Supplied material:
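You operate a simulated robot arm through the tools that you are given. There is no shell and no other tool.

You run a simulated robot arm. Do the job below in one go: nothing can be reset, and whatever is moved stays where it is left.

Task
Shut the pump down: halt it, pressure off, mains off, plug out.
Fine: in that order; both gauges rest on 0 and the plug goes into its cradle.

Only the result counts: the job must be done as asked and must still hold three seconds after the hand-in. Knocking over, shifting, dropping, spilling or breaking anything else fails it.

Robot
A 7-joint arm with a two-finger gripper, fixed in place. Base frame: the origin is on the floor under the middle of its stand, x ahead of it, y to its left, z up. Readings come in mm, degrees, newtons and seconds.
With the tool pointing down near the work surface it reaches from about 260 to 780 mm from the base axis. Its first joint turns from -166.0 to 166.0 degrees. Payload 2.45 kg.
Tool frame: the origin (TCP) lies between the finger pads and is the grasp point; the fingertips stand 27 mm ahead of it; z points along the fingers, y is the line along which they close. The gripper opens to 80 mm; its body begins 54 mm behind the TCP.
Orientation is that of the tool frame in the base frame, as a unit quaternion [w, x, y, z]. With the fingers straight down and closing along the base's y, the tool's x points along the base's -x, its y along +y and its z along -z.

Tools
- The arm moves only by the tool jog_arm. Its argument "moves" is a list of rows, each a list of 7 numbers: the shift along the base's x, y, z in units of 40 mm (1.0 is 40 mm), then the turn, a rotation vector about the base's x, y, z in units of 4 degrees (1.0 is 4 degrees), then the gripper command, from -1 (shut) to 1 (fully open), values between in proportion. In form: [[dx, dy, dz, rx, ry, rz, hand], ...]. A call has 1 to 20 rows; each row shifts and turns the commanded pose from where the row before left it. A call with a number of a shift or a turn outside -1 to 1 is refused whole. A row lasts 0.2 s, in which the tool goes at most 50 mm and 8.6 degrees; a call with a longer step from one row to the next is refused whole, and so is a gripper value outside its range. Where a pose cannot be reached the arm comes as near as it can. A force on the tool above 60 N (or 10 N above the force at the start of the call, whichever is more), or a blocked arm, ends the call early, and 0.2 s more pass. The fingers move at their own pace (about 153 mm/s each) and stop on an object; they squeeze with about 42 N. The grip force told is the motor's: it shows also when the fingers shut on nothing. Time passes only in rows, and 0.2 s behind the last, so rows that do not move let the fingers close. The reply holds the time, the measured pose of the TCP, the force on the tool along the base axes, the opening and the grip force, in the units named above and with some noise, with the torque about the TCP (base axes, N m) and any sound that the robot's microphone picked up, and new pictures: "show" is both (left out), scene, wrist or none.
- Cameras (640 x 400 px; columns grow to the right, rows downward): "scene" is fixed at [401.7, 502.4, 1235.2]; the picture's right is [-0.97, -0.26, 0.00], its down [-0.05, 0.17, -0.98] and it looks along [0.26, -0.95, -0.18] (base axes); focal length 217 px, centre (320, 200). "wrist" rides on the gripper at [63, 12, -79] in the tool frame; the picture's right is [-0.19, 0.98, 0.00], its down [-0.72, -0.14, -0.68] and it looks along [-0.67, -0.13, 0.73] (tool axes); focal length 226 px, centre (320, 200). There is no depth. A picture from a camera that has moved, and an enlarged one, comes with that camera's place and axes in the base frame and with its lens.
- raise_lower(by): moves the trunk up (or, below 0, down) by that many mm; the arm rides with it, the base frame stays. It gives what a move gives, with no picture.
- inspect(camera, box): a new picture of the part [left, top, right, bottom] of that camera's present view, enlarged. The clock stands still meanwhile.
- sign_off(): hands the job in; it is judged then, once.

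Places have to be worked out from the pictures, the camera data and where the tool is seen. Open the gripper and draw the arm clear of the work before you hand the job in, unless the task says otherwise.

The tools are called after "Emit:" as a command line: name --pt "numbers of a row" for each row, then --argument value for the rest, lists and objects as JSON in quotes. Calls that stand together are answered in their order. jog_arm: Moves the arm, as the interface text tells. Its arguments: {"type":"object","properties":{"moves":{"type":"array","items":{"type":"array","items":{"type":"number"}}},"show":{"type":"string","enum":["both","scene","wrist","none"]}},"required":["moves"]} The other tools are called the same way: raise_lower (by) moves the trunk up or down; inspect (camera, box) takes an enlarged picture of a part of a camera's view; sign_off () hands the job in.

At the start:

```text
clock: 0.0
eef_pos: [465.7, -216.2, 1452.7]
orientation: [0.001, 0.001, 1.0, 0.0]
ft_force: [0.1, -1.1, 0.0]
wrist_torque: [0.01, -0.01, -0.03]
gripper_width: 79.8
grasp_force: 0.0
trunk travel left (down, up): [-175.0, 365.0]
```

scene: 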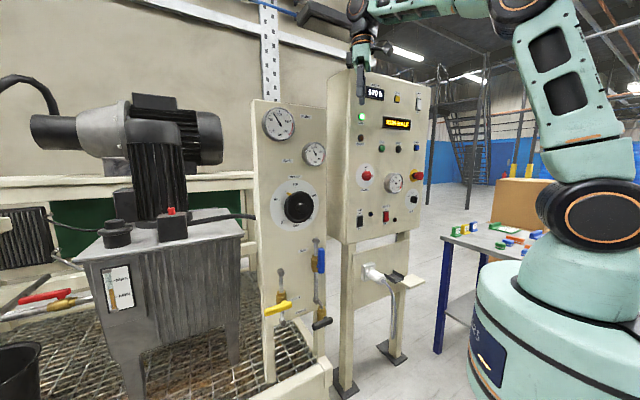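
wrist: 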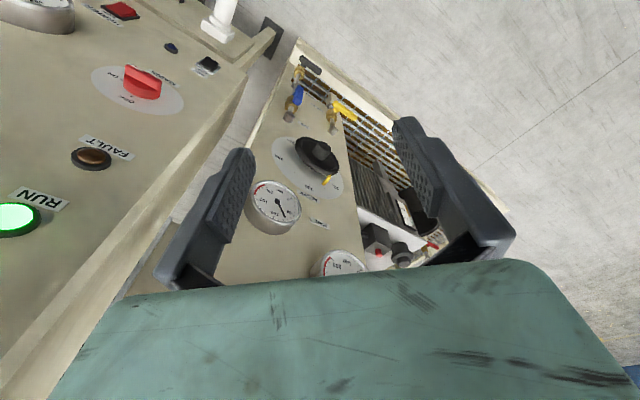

What you are asked to do:
Retype the listing exactly. Pictures do not belong in the copy.

Response to the exercise:
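You operate a simulated robot arm through the tools that you are given. There is no shell and no other tool.

You run a simulated robot arm. Do the job below in one go: nothing can be reset, and whatever is moved stays where it is left.

Task
Shut the pump down: halt it, pressure off, mains off, plug out.
Fine: in that order; both gauges rest on 0 and the plug goes into its cradle.

Only the result counts: the job must be done as asked and must still hold three seconds after the hand-in. Knocking over, shifting, dropping, spilling or breaking anything else fails it.

Robot
A 7-joint arm with a two-finger gripper, fixed in place. Base frame: the origin is on the floor under the middle of its stand, x ahead of it, y to its left, z up. Readings come in mm, degrees, newtons and seconds.
With the tool pointing down near the work surface it reaches from about 260 to 780 mm from the base axis. Its first joint turns from -166.0 to 166.0 degrees. Payload 2.45 kg.
Tool frame: the origin (TCP) lies between the finger pads and is the grasp point; the fingertips stand 27 mm ahead of it; z points along the fingers, y is the line along which they close. The gripper opens to 80 mm; its body begins 54 mm behind the TCP.
Orientation is that of the tool frame in the base frame, as a unit quaternion [w, x, y, z]. With the fingers straight down and closing along the base's y, the tool's x points along the base's -x, its y along +y and its z along -z.

Tools
- The arm moves only by the tool jog_arm. Its argument "moves" is a list of rows, each a list of 7 numbers: the shift along the base's x, y, z in units of 40 mm (1.0 is 40 mm), then the turn, a rotation vector about the base's x, y, z in units of 4 degrees (1.0 is 4 degrees), then the gripper command, from -1 (shut) to 1 (fully open), values between in proportion. In form: [[dx, dy, dz, rx, ry, rz, hand], ...]. A call has 1 to 20 rows; each row shifts and turns the commanded pose from where the row before left it. A call with a number of a shift or a turn outside -1 to 1 is refused whole. A row lasts 0.2 s, in which the tool goes at most 50 mm and 8.6 degrees; a call with a longer step from one row to the next is refused whole, and so is a gripper value outside its range. Where a pose cannot be reached the arm comes as near as it can. A force on the tool above 60 N (or 10 N above the force at the start of the call, whichever is more), or a blocked arm, ends the call early, and 0.2 s more pass. The fingers move at their own pace (about 153 mm/s each) and stop on an object; they squeeze with about 42 N. The grip force told is the motor's: it shows also when the fingers shut on nothing. Time passes only in rows, and 0.2 s behind the last, so rows that do not move let the fingers close. The reply holds the time, the measured pose of the TCP, the force on the tool along the base axes, the opening and the grip force, in the units named above and with some noise, with the torque about the TCP (base axes, N m) and any sound that the robot's microphone picked up, and new pictures: "show" is both (left out), scene, wrist or none.
- Cameras (640 x 400 px; columns grow to the right, rows downward): "scene" is fixed at [401.7, 502.4, 1235.2]; the picture's right is [-0.97, -0.26, 0.00], its down [-0.05, 0.17, -0.98] and it looks along [0.26, -0.95, -0.18] (base axes); focal length 217 px, centre (320, 200). "wrist" rides on the gripper at [63, 12, -79] in the tool frame; the picture's right is [-0.19, 0.98, 0.00], its down [-0.72, -0.14, -0.68] and it looks along [-0.67, -0.13, 0.73] (tool axes); focal length 226 px, centre (320, 200). There is no depth. A picture from a camera that has moved, and an enlarged one, comes with that camera's place and axes in the base frame and with its lens.
- raise_lower(by): moves the trunk up (or, below 0, down) by that many mm; the arm rides with it, the base frame stays. It gives what a move gives, with no picture.
- inspect(camera, box): a new picture of the part [left, top, right, bottom] of that camera's present view, enlarged. The clock stands still meanwhile.
- sign_off(): hands the job in; it is judged then, once.

Places have to be worked out from the pictures, the camera data and where the tool is seen. Open the gripper and draw the arm clear of the work before you hand the job in, unless the task says otherwise.

The tools are called after "Emit:" as a command line: name --pt "numbers of a row" for each row, then --argument value for the rest, lists and objects as JSON in quotes. Calls that stand together are answered in their order. jog_arm: Moves the arm, as the interface text tells. Its arguments: {"type":"object","properties":{"moves":{"type":"array","items":{"type":"array","items":{"type":"number"}}},"show":{"type":"string","enum":["both","scene","wrist","none"]}},"required":["moves"]} The other tools are called the same way: raise_lower (by) moves the trunk up or down; inspect (camera, box) takes an enlarged picture of a part of a camera's view; sign_off () hands the job in.

At the start:

```text
clock: 0.0
eef_pos: [465.7, -216.2, 1452.7]
orientation: [0.001, 0.001, 1.0, 0.0]
ft_force: [0.1, -1.1, 0.0]
wrist_torque: [0.01, -0.01, -0.03]
gripper_width: 79.8
grasp_force: 0.0
trunk travel left (down, up): [-175.0, 365.0]
```

scene: 
wrist: 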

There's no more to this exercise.